I do not know if it’s happening throughout worldwide evangelicalism or is restricted to the more intellectually inclined; but I have noticed a curious phenomenon on the internet—a movement amongst evangelicals from trinitarian to unitarian faith. This movement does not necessarily entail the rejection of the teaching of Jesus nor even rejection of the confession of Jesus as Lord and Savior. It is a unitarianism that can accommodate the kind of subordinationism characteristic of some of the second and third century Church Fathers: Jesus and the Spirit are “divine” (in some sense), but only the Father is the one God. Consider, for example, a recent blog article by Kermit Zarley: “Can Genuine Christians Be Trinitarian or Non-Trinitarian?”
Zarley begins his article with the announcement that through scripture God has enlightened him “that being a Christian has nothing to do with being Trinitarian. Contrary to church dogma, you don’t have to be a Trinitarian to be a Christian. And being a Trinitarian doesn’t disqualify you from being a Christian. I can prove these things from the Bible.”
This really is hard to resist. Since starting Eclectic Orthodoxy a year ago, I have tried to avoid the usual Protestant-Catholic-Orthodox debates. The apologetics wars are soul-killers. I discovered that back in my days when I strode the internet world as THE PONTIFICATOR. Okay, that does sound a bit over-dramatic. I was nothing more than a minor player; but for a couple of years I did actually have a real audience for my now-defunct Pontifications (the original blog site, alas, long ago disappeared into the black hole of the cyber-universe). Pontifications even received a couple of awards. Perhaps most illustriously, I was inducted as protomember of the Order of the Holy Hand Grenade of Antioch! My children formally presented the Holy Hand Grenade to me on Christmas Day 2005, and it still sits proudly on my bookshelf.
Subsequent inductees into the OHHGA include Neil Dhingra, Shawn Tribe, Michael Liccione, Gabriel Syme, and Keith Kenney. I appear to be the only member of the OHHGA still actively blogging. Even the high priest of the order, Bernard Brandt, has retired from the fray.
I thought the Pontificator had died some seven years ago; but when philosopher Dale Tuggy chimed in with his enthusiastic thumbs-up of the Zarley article, I felt a tingling up and down my spine. “No, no!” my soul cried out. “Stay dead, stay dead!” I tried to push the silver stake back in with my right hand but the left hand was too powerful. Years of battle with the passions were undone in a single moment—the Pontificator is reborn!
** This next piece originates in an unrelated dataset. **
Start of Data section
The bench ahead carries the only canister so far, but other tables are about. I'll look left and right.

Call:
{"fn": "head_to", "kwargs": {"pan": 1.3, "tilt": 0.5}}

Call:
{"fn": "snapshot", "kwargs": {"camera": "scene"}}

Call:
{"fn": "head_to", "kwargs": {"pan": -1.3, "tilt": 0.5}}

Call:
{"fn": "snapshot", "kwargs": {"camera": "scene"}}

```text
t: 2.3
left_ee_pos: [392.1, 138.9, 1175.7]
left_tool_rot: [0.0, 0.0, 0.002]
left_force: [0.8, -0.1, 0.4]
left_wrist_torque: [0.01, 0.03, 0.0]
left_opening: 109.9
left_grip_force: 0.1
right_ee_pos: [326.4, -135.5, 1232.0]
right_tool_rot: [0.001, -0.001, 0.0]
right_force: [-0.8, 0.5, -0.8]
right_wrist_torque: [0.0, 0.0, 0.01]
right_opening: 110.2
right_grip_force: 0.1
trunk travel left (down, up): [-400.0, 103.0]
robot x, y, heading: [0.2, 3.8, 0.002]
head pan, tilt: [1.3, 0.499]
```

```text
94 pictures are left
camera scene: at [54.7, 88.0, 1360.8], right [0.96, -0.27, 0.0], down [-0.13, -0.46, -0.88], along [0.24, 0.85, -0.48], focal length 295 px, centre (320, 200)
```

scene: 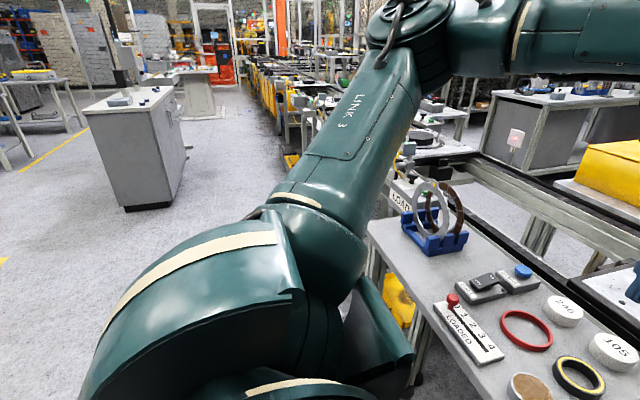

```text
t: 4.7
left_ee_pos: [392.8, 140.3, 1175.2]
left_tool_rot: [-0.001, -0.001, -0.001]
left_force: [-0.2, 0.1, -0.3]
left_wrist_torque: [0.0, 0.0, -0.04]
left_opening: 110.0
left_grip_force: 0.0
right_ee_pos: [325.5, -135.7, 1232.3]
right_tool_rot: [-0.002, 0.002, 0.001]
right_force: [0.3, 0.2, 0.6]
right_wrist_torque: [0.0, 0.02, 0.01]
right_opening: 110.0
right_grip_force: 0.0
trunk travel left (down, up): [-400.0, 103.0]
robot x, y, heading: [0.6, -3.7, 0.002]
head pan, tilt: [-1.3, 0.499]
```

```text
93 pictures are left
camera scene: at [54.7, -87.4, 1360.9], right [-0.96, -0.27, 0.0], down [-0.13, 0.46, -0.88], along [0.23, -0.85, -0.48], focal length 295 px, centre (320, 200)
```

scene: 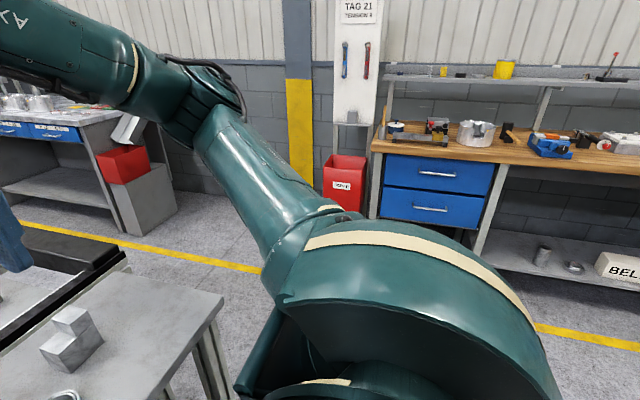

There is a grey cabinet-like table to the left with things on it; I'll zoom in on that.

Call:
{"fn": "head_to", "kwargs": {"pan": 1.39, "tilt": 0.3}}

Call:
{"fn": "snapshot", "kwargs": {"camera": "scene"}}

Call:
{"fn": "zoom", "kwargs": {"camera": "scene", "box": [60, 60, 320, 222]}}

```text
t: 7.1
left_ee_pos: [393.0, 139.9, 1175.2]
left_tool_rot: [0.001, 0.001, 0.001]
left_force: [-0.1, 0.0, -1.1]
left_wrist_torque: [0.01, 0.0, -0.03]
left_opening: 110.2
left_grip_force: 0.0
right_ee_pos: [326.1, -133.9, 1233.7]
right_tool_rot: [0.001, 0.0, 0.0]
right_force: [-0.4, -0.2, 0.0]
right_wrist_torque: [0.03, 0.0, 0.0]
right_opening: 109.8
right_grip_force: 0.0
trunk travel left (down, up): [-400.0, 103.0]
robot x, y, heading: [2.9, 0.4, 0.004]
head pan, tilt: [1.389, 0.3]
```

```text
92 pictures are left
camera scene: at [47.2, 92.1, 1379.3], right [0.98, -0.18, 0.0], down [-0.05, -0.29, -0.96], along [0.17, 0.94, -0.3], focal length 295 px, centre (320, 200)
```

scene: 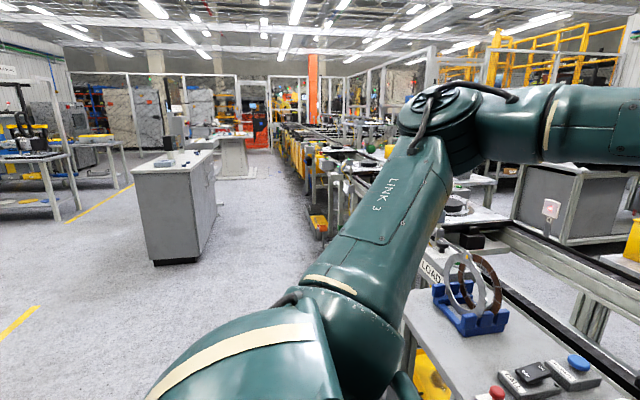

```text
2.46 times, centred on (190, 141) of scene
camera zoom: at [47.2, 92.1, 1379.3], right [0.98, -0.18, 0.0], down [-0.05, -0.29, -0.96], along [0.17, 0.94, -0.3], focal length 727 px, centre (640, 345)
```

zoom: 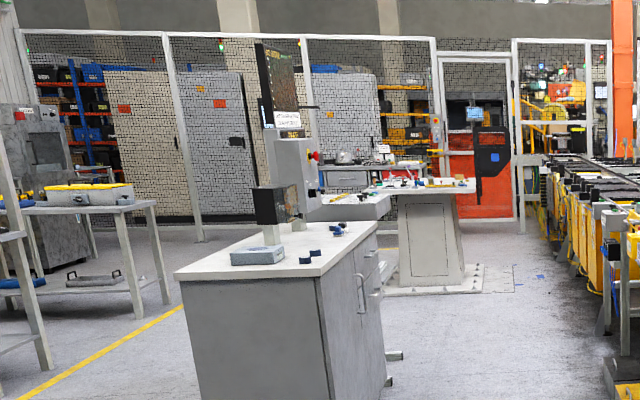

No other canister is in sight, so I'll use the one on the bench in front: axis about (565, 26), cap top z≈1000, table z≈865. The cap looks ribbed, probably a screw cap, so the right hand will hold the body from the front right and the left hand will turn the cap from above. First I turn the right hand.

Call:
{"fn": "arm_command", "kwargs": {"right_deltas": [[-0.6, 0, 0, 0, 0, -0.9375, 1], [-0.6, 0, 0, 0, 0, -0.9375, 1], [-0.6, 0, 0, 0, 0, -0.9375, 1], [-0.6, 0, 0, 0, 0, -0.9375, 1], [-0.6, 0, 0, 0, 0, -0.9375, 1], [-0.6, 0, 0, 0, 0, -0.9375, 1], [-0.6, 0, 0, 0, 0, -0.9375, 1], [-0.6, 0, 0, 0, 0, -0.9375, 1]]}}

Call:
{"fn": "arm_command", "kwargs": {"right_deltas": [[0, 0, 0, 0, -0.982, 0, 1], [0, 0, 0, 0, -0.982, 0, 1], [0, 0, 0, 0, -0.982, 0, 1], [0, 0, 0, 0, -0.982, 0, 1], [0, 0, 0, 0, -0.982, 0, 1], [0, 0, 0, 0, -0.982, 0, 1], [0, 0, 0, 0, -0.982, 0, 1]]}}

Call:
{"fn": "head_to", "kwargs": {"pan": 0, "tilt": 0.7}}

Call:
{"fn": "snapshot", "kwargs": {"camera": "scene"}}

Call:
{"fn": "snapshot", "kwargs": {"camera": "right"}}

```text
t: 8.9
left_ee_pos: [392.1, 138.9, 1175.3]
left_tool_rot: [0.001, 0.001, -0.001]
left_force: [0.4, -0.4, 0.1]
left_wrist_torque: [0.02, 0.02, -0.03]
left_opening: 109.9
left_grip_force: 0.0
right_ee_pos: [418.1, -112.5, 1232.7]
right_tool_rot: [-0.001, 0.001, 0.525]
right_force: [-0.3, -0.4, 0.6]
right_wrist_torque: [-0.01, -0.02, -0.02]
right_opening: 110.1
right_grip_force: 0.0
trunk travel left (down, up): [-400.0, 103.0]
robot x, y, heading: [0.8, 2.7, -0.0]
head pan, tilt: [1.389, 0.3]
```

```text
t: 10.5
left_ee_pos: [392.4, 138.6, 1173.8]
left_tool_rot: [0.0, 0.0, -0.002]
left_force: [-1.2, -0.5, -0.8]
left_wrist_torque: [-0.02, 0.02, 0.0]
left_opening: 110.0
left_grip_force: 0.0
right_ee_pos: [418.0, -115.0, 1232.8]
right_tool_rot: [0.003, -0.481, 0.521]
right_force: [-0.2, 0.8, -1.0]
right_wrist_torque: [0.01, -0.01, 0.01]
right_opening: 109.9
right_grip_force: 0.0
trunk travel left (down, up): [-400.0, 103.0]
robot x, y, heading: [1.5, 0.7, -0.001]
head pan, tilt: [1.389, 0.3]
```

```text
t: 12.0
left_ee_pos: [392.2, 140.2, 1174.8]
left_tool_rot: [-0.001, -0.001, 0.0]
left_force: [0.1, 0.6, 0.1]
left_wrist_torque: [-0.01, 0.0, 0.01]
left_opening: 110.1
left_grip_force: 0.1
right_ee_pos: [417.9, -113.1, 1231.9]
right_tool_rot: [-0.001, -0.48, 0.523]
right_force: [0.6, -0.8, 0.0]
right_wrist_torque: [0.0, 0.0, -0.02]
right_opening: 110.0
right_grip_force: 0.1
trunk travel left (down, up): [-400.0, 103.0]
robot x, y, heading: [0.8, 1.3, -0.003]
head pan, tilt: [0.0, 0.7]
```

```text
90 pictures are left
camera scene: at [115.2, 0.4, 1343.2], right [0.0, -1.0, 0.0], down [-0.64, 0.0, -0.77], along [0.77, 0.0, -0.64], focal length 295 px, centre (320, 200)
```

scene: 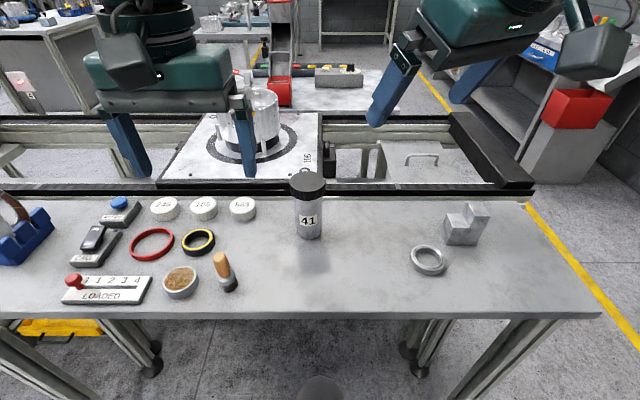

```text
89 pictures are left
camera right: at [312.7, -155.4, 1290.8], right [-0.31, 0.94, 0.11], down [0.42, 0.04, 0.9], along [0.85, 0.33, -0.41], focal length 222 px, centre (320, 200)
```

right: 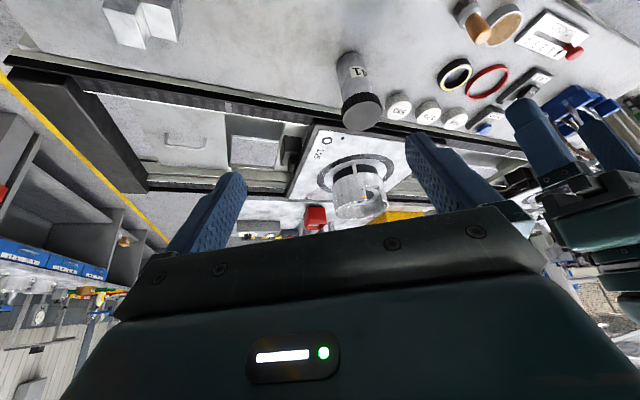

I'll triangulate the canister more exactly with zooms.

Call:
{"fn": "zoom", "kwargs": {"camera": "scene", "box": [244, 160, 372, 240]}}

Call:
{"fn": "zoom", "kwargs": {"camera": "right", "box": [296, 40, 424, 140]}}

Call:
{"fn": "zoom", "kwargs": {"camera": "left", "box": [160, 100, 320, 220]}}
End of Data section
Oops. I’m falling back into melodrama. Internet apologists can take themselves so seriously. Back to the topic at hand.
Zarley tells us that God has revealed to him the falsity of Trinitarianism. Apparently it’s not enough simply to offer arguments. We need to preface them with a claim to divine inspiration. Well, I refuse to be intimidated. No one plays the divine inspiration card better than we Eastern Orthodox. Catholics may have a Pope whom the Holy Spirit protects from grievous error under specific, limited conditions, and charismatics may have a Holy Spirit who helps them to find parking spaces; but we Eastern Orthodox not only have the Great and Holy Ecumenical Council of Nicaea to undergird our faith in the Holy Trinity, but we also have godly theologians who have been filled with the uncreated energies of the Creator—all of whom, without exception, confess the Deity as Father, Son, and Holy Spirit.
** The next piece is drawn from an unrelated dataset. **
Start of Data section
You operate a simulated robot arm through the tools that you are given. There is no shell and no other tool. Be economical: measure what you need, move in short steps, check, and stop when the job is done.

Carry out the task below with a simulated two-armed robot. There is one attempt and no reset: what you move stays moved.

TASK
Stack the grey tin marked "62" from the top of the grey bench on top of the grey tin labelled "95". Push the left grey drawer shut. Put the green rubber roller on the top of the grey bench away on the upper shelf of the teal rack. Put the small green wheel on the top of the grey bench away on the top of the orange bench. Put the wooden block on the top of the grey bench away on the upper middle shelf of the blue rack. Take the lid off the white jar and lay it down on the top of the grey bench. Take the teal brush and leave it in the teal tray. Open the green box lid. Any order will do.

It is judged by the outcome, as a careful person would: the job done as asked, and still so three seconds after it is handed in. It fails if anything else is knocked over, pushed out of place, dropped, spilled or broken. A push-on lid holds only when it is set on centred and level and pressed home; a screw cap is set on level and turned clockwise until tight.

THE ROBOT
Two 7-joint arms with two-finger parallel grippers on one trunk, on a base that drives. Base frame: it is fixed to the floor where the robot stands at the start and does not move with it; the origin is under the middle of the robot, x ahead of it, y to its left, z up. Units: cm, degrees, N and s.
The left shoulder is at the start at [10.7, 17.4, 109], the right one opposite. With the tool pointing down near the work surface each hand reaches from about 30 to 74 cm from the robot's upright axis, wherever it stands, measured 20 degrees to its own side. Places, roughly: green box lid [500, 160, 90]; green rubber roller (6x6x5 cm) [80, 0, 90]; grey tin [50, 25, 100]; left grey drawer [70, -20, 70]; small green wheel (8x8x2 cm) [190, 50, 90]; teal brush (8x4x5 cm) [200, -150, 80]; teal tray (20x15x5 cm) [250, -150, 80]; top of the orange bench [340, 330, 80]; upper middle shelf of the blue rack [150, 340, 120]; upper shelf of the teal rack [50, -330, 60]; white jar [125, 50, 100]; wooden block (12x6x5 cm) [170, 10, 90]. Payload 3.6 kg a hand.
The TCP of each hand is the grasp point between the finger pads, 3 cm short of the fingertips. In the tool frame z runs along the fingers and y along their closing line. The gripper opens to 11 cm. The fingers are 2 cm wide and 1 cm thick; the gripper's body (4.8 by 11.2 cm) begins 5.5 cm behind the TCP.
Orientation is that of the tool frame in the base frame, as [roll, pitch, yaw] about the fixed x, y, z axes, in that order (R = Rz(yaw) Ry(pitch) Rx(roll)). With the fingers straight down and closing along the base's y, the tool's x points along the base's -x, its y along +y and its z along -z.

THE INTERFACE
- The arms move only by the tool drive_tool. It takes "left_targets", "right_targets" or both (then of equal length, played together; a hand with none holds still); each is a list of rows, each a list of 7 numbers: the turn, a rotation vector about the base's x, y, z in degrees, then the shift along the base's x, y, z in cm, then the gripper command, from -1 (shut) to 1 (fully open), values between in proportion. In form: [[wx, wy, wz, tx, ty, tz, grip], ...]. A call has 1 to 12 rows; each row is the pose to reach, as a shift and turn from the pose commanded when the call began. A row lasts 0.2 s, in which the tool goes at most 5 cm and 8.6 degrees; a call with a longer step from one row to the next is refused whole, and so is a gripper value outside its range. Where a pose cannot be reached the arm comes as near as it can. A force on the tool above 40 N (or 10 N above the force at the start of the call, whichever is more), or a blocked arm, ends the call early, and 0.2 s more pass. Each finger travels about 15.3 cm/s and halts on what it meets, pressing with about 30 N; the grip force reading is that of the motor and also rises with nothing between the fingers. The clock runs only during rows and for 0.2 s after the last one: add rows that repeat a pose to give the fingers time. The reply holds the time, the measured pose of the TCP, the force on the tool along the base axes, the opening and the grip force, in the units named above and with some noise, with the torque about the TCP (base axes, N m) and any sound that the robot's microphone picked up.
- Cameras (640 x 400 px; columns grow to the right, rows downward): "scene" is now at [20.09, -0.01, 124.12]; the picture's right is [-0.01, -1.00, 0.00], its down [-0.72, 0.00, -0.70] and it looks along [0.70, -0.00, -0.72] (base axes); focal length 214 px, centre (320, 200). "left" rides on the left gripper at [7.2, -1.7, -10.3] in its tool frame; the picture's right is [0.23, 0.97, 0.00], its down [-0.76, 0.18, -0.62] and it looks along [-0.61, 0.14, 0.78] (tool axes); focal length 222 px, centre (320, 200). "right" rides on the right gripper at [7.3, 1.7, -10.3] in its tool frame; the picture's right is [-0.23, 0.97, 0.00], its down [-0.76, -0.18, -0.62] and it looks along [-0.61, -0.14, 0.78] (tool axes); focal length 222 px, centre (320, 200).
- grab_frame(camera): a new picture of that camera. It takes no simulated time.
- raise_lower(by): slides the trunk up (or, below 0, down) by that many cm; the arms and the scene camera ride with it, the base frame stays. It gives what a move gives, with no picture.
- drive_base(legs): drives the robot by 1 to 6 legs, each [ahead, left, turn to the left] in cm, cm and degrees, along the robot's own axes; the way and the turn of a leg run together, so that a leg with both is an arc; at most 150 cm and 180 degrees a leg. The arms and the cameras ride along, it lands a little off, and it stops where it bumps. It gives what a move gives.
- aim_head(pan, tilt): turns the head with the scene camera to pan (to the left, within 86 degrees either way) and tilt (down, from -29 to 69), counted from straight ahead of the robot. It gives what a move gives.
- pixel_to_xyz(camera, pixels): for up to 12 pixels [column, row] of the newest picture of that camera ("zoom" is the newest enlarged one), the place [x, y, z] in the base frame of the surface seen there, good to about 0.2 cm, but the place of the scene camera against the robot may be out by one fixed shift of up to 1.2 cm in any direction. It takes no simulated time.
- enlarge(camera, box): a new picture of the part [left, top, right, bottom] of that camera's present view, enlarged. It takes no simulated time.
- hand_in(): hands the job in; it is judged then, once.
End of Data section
But what about Zarley’s claim that God has taught him his unitarianism through the Bible? Yawn. People have been “proving” all sorts of things from the Bible for two millennia. But this does bring us to an important question: Why should the witness of these texts matter? Why should this collection enjoy more authority for Christians than, say, the orations of St Gregory of Nazianzus, the commentaries of St Cyril of Alexandria, or even the pontifications of the Pontificator? Presumably, I would think, because these writings are the inspired Word of God. And how do we know this? Because, and only because, this is what the community that has preserved, read, prayed, and preached these texts says about them. The Bible didn’t fall from heaven. It wasn’t given to Joseph Smith by the angel Moroni. It wasn’t originally sold as a book by Barnes & Noble. It is a product of the Church for the Church. And it just so happens that this same Church interprets these texts as teaching the doctrine of the Holy Trinity.
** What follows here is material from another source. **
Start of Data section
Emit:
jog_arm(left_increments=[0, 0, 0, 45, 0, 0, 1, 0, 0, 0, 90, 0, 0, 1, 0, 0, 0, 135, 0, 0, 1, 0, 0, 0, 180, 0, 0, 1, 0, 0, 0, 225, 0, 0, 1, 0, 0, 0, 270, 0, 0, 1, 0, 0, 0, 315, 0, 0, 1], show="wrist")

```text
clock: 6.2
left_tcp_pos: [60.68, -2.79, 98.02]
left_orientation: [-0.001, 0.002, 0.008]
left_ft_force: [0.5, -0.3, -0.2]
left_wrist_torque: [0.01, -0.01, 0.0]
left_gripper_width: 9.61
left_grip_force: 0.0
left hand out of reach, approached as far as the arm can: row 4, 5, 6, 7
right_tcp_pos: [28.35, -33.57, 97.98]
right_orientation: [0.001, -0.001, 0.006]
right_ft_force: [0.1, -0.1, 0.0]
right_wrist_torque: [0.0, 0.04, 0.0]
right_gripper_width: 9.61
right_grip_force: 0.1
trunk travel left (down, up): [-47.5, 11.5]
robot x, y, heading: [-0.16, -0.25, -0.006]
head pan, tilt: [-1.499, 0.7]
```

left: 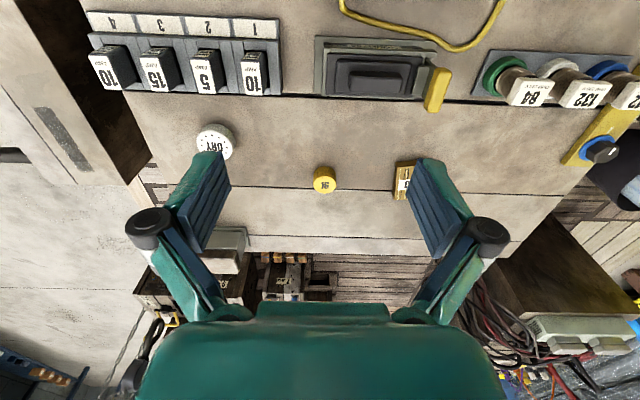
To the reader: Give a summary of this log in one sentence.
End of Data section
There is something very odd about someone invoking the authority of the Scriptures of the Church to reject an understanding of God that the identical Church has dogmatically affirmed for the past 1700 years. If the Church is wrong about its central teaching about God, isn’t it also quite likely wrong about its confession of the inspiration and authority of its Scriptures? How can it be possible to divorce the Bible from the very society that brought these texts together as canon and acknowledged them as Scripture? Or as St Augustine of Hippo famously put the matter: “For my part, I should not believe the gospel except as moved by the authority of the Catholic Church.”
Yet apparently it is important to Zarley and Tuggy to authoritatively ground their rejection of Trinitarianism in the Scriptures of the Trinitarian Church.